**CHALLENGE:** Find every line of the listing below where "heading" appears, and copy it.

**DATASET EXCERPT:**
· · · · ·
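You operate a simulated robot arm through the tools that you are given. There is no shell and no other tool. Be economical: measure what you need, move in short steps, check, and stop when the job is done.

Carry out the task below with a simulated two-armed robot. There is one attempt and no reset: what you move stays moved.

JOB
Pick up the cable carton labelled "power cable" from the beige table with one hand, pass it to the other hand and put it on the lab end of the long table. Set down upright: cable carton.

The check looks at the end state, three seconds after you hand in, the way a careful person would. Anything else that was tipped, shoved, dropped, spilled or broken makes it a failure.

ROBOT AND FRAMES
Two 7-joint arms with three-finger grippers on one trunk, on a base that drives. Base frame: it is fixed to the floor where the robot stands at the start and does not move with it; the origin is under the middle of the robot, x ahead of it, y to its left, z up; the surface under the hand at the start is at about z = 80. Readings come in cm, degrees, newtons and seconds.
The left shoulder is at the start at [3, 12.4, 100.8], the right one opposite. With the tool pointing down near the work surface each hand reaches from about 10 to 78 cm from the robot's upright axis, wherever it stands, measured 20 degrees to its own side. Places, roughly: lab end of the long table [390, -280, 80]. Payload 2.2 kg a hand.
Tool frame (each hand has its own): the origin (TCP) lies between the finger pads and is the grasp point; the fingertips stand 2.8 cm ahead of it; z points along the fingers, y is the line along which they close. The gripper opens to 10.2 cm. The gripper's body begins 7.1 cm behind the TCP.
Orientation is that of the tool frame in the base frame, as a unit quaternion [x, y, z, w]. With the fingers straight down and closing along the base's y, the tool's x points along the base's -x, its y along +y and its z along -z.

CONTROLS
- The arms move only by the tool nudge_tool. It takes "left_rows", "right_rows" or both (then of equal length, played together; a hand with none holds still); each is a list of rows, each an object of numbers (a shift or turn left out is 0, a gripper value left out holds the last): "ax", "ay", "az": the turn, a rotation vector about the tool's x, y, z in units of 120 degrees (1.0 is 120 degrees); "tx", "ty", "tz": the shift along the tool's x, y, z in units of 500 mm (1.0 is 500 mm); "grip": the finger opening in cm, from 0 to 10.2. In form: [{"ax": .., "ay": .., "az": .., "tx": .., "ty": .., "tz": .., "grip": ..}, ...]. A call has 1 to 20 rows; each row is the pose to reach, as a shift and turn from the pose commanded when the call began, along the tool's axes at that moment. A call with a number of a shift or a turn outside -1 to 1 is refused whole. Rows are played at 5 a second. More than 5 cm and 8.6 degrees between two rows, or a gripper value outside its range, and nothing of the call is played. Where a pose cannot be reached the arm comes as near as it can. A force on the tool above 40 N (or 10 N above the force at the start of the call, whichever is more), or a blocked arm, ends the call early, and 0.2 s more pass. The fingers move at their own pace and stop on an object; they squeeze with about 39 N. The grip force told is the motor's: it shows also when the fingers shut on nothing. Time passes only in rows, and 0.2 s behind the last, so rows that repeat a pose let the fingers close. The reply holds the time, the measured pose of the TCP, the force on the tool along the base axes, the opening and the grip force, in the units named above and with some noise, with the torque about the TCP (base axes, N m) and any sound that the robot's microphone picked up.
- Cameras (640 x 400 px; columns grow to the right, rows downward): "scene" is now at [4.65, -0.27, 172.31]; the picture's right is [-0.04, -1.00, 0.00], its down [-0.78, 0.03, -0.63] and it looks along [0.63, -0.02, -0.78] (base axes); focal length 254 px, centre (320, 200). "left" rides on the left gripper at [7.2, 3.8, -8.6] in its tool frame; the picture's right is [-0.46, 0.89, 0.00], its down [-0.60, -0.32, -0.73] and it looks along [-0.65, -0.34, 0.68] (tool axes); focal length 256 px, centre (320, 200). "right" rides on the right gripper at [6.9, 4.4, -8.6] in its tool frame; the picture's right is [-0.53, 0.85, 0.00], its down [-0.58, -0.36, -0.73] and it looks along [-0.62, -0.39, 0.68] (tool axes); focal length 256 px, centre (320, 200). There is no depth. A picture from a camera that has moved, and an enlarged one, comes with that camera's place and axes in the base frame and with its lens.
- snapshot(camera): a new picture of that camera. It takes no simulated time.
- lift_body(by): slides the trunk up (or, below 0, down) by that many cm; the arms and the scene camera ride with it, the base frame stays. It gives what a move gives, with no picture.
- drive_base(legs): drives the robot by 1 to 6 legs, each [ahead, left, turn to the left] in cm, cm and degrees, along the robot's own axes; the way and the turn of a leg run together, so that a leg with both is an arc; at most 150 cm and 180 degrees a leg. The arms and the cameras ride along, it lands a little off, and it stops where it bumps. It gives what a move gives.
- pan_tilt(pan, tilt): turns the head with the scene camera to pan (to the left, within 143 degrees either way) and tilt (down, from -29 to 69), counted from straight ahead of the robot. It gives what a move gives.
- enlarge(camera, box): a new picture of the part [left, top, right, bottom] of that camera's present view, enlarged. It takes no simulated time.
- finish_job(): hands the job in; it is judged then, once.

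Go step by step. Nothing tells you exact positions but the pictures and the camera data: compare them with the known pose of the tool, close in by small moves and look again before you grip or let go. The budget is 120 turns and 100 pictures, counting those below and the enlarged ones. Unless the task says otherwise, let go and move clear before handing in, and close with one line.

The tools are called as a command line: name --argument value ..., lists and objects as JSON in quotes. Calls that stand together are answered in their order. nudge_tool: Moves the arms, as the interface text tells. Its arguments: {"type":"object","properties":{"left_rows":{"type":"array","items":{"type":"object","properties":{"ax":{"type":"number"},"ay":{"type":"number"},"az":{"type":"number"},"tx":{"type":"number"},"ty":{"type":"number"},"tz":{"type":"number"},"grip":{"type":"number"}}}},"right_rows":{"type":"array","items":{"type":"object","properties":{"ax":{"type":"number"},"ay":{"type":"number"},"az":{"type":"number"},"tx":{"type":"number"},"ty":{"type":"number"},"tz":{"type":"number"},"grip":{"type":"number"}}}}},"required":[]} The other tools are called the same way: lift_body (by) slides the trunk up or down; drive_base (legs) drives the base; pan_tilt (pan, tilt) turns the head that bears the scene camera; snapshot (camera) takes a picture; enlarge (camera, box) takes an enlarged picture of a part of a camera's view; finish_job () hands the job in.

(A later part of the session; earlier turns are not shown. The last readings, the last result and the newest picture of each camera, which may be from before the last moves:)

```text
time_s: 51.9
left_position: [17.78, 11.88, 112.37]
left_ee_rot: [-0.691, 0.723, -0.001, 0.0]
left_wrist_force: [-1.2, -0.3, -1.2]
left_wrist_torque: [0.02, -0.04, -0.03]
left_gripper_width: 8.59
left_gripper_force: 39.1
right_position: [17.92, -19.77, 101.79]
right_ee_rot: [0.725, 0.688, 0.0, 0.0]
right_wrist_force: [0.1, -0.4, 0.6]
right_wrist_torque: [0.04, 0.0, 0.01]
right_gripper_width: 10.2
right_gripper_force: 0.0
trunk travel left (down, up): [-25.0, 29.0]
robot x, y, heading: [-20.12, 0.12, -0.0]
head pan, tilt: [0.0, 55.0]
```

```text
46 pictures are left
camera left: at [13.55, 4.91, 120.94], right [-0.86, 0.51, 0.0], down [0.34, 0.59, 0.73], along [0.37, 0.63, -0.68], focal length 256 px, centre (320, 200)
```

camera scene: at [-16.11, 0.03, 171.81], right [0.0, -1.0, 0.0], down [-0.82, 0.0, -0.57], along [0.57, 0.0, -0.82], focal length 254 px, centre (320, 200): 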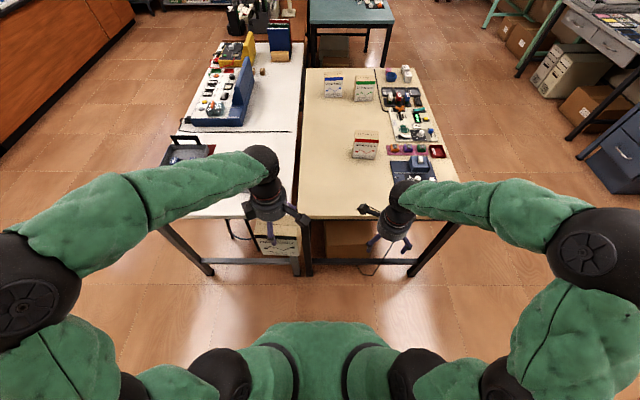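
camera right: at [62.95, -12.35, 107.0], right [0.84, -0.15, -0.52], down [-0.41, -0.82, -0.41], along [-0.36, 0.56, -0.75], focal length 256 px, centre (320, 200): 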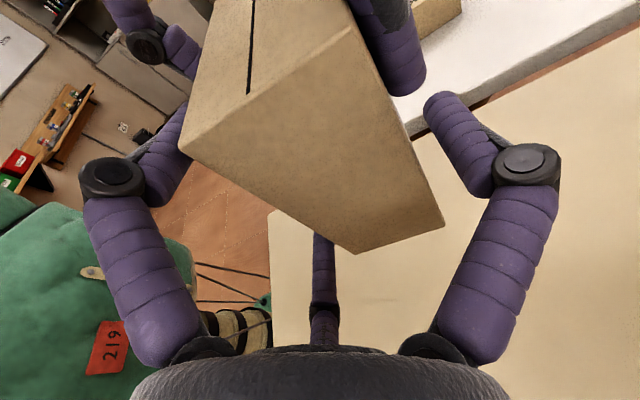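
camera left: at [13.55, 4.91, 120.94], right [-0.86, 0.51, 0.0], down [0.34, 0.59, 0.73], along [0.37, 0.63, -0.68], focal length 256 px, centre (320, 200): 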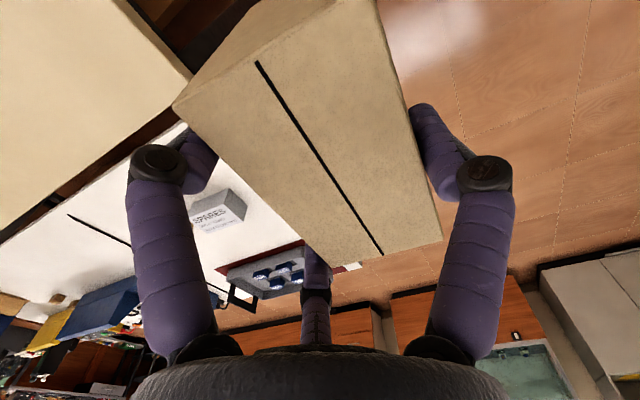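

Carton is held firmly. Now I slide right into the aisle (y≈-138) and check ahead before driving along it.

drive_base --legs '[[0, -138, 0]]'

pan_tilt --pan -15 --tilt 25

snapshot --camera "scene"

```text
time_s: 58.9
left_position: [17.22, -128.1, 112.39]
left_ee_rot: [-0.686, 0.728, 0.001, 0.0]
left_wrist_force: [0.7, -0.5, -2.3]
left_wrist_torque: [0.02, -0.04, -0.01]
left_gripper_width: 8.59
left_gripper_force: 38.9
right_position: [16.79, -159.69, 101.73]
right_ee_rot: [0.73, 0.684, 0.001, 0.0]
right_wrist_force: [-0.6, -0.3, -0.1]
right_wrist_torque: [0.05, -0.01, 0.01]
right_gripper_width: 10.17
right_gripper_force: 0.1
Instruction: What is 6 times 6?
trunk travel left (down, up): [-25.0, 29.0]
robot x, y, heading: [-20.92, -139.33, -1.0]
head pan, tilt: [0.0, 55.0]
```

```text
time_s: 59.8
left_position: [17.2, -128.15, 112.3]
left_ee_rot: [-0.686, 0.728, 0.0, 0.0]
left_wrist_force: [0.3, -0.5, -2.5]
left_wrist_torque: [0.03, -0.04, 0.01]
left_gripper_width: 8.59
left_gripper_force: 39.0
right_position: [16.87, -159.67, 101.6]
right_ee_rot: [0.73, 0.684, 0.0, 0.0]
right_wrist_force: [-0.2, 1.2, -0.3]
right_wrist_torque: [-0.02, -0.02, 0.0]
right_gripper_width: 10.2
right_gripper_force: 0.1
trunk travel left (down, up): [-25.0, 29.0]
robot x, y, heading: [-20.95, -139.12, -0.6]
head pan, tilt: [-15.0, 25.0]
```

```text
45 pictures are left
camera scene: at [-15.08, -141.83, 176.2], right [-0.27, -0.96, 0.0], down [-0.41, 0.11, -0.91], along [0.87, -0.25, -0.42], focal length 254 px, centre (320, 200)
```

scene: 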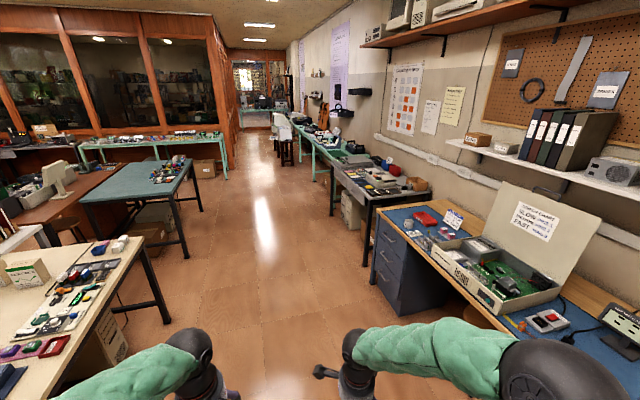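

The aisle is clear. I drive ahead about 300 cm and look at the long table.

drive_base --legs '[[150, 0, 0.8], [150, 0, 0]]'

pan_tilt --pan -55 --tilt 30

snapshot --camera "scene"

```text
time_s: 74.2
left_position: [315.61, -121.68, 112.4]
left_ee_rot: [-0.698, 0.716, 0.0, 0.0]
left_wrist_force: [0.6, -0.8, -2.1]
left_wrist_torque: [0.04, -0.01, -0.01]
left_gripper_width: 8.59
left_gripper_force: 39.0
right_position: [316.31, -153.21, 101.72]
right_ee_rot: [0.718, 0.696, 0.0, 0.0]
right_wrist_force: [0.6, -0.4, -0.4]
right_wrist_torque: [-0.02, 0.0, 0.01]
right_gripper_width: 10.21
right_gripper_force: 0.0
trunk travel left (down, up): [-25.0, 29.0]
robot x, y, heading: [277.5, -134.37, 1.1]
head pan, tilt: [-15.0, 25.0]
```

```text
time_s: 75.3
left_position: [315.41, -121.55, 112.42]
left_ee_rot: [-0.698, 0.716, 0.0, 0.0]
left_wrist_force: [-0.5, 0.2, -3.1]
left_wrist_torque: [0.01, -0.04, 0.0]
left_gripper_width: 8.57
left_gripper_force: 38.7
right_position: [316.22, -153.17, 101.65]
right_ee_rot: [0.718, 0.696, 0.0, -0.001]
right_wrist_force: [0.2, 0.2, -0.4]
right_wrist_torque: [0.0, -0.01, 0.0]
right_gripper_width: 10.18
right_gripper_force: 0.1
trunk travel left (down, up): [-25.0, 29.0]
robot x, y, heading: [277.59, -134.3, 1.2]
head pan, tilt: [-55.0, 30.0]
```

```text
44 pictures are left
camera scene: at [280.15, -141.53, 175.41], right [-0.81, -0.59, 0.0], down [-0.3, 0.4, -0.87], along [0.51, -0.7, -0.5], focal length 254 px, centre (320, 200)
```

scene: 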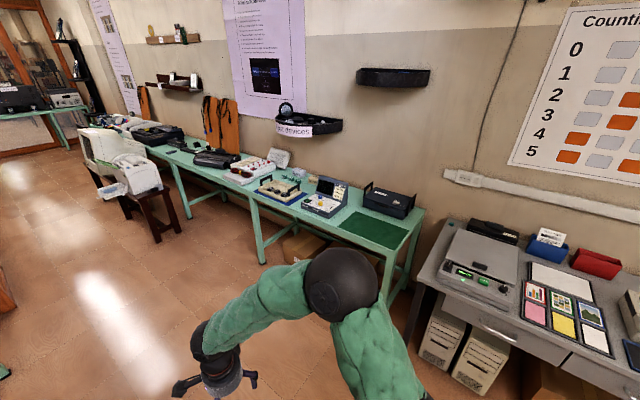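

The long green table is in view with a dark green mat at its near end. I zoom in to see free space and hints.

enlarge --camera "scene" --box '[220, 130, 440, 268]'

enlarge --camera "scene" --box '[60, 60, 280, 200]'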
· · · · ·
**FINISHED EXERCISE:**
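robot x, y, heading: [-20.12, 0.12, -0.0]
robot x, y, heading: [-20.92, -139.33, -1.0]
robot x, y, heading: [-20.95, -139.12, -0.6]
robot x, y, heading: [277.5, -134.37, 1.1]
robot x, y, heading: [277.59, -134.3, 1.2]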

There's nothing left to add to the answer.